Monsignor Agostino Rivarola fu governatore pontificio prima di San Severino (1793-1797) e successivamente della provincia di Macerata (1802-1807). Attraverso le numerose lettere che in quegli anni indirizzò alla famiglia (oggi conservate presso l’archivio della Società Economica di Chiavari) è possibile ricavare un quadro reale sia della personalità di Rivarola, sia delle difficoltà legate all’amministrazione dei territori pontifici nel periodo che vide l’urto tra Francia napoleonica e Santa Sede.

Abstract english

Agostino Rivarola was papal governor of San Severino (1793-1797) and later of the province of Macerata (1802-1807). Through the many letters that, in those years, he addressed to his family (now preserved in the archives of the Società Economica of Chiavari) is possible to have a true picture of Rivarola personality, and also of the difficulties relating to papal territories administration during the conflict between Napoleonic France and the Holy See.

Premessa

“[…] Mi acorgo di non aver più grazia a scrivere”: così constatava monsignor Agostino Rivarola (1758-1842) in una lettera indirizzata al fratello, il marchese Stefano, nel febbraio del 1796. Più oltre, nella stessa, egli ammetterà di dover spesso ricorrere all’aiuto del proprio segretario, “avendo io un carattere di galina”.

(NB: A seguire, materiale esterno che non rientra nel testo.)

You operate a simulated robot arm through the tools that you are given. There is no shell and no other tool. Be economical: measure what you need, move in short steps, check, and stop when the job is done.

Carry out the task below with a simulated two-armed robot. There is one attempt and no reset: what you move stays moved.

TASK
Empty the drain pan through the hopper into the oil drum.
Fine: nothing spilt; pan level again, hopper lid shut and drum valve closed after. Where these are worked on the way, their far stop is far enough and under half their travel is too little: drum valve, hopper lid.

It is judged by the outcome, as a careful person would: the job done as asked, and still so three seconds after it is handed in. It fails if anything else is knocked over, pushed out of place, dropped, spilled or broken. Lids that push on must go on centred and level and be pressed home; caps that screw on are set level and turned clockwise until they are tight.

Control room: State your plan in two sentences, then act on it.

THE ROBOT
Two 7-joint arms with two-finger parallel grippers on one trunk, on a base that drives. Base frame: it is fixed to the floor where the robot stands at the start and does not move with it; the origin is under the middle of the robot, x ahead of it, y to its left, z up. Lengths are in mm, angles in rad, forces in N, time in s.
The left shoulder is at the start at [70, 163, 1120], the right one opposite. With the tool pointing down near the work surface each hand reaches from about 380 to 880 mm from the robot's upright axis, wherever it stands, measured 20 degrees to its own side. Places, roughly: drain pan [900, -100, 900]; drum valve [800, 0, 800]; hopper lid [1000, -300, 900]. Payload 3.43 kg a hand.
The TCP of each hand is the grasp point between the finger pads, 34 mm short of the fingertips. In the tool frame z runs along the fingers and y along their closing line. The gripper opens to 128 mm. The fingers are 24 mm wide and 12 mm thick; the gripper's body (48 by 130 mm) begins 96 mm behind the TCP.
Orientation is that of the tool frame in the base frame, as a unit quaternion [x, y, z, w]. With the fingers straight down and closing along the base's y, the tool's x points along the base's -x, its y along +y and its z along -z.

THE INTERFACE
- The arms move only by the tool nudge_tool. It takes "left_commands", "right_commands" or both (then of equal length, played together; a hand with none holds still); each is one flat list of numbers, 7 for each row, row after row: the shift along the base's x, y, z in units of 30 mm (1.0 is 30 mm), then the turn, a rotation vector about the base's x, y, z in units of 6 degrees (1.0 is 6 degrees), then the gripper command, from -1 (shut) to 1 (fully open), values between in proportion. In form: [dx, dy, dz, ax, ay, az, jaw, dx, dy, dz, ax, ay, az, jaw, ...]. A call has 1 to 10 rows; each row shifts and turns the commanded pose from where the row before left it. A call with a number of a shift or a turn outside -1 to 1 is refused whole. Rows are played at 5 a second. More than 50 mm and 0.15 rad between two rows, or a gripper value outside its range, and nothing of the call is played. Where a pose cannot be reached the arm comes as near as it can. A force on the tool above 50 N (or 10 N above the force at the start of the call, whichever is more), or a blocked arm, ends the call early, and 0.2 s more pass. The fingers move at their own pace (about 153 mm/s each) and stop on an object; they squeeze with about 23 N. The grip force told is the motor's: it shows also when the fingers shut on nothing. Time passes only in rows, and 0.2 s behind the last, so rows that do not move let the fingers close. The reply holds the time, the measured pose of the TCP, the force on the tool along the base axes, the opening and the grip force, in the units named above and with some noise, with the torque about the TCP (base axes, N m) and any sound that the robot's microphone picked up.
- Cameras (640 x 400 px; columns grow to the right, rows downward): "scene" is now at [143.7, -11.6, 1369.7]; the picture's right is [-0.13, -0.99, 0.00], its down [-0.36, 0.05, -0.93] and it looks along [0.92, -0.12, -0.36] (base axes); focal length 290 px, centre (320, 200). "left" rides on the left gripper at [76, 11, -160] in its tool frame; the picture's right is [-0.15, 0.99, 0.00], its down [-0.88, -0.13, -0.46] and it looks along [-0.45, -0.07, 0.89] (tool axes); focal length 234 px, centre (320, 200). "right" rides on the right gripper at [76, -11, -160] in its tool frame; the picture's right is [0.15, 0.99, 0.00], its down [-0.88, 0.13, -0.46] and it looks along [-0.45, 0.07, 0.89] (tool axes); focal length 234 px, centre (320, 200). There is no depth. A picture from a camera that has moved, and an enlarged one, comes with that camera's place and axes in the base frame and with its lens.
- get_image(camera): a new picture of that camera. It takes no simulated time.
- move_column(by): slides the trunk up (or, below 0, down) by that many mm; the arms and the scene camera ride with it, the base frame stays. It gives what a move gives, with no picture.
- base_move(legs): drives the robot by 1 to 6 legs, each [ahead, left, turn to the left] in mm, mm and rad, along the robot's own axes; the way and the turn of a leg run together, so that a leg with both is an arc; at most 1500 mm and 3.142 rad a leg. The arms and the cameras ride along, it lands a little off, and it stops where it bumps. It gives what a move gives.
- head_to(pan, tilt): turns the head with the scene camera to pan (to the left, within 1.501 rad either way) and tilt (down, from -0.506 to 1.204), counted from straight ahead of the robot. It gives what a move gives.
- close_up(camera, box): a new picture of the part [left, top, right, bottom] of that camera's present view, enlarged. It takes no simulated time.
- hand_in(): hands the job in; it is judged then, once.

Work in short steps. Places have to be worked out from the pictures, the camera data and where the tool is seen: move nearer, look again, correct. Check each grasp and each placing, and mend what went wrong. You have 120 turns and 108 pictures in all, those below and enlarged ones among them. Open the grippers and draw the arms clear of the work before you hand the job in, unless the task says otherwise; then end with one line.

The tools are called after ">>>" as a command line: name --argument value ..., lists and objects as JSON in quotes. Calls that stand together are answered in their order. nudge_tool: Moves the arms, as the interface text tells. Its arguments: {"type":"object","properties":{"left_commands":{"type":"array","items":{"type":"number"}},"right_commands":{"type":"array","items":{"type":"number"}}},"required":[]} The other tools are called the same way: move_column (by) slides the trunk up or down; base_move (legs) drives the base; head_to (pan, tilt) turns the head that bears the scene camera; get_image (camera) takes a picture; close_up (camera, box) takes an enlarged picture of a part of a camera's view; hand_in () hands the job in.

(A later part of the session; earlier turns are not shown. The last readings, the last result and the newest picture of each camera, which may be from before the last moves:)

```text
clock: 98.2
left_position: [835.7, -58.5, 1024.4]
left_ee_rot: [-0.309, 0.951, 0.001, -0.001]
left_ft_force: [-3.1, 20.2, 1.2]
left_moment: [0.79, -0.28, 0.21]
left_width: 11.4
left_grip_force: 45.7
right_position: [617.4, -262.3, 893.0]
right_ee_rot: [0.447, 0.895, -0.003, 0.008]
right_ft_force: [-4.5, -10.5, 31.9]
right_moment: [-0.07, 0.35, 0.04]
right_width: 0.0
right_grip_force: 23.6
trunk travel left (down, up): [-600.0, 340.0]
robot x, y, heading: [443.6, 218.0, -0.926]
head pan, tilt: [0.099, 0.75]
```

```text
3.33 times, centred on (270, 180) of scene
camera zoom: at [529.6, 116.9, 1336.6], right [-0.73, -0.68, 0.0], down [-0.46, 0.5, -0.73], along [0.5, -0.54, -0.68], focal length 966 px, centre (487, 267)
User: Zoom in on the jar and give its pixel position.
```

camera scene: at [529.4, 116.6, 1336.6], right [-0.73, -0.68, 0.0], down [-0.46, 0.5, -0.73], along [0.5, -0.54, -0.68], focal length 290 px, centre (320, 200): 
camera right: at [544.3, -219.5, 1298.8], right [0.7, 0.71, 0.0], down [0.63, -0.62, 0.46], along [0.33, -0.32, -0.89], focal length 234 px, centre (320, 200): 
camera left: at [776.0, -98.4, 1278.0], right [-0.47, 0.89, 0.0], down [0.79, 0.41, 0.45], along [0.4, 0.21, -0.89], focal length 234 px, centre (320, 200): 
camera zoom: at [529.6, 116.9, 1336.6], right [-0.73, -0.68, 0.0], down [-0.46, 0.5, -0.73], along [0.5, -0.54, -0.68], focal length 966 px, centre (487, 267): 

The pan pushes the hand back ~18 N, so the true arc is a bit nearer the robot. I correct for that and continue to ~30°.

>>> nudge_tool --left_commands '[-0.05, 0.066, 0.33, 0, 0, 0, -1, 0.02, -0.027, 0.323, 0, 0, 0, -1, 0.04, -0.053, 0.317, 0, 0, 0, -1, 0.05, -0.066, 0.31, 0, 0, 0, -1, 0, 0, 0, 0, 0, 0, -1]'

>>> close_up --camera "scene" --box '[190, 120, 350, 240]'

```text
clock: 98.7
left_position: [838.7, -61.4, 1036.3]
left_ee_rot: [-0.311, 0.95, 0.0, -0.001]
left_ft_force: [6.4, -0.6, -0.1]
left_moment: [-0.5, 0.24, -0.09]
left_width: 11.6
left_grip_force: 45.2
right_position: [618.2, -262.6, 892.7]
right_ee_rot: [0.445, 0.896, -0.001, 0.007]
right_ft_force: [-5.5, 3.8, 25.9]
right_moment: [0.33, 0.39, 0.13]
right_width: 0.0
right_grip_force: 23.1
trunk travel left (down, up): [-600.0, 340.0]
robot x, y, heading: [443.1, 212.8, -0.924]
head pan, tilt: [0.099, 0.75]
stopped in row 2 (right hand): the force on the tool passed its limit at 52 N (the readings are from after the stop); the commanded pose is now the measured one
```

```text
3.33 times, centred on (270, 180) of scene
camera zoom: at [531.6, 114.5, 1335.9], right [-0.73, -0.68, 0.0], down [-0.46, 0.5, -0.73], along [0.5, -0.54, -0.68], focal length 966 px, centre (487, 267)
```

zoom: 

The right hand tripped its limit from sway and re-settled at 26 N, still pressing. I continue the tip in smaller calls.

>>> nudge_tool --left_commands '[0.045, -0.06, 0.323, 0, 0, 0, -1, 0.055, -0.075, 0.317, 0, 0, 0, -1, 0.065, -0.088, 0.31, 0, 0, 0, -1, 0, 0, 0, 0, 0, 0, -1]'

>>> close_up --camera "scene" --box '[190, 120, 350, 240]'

È una scrittura aspra e sgraziata, dunque, quella di monsignor Rivarola: con periodi costruiti in maniera contorta, ricca di anacoluti e non scevra da errori grammaticali, al punto che spesso la comprensione del documento è tutt’altro che immediata. Trattano, queste carte, i più disparati argomenti: da quelle di carattere familiare a quelle dal contenuto più prettamente “politico”. Scritte con tono schietto, vivace e talvolta persino scurrile, sono il prodotto di una penna goffa eppure tagliente, abilissima nel dare libero sfogo agli umori e ai turbamenti di una personalità vulcanica quale fu, appunto, il Rivarola.

Nominato nel 1793 governatore pontificio di San Severino e, successivamente, nel 1802, “Preside generale” della Marca maceratese, egli consegna alla carta le proprie quotidiane emozioni. S’infuria, gioisce, si dispera. Spende soldi e s’indebita, poi piange miseria e reclama, con foga, denari da casa; vagheggia onori e promozioni, e intanto schernisce i potenti della Curia romana; impreca contro il generale “Buona Parte” e contro i francesi, per i quali invoca il castigo divino in Cielo e, in terra, la morte violenta per mano del pio popolo marchigiano. E infine scruta, con occhio attento e curioso, i mutamenti e le fibrillazioni del panorama politico europeo.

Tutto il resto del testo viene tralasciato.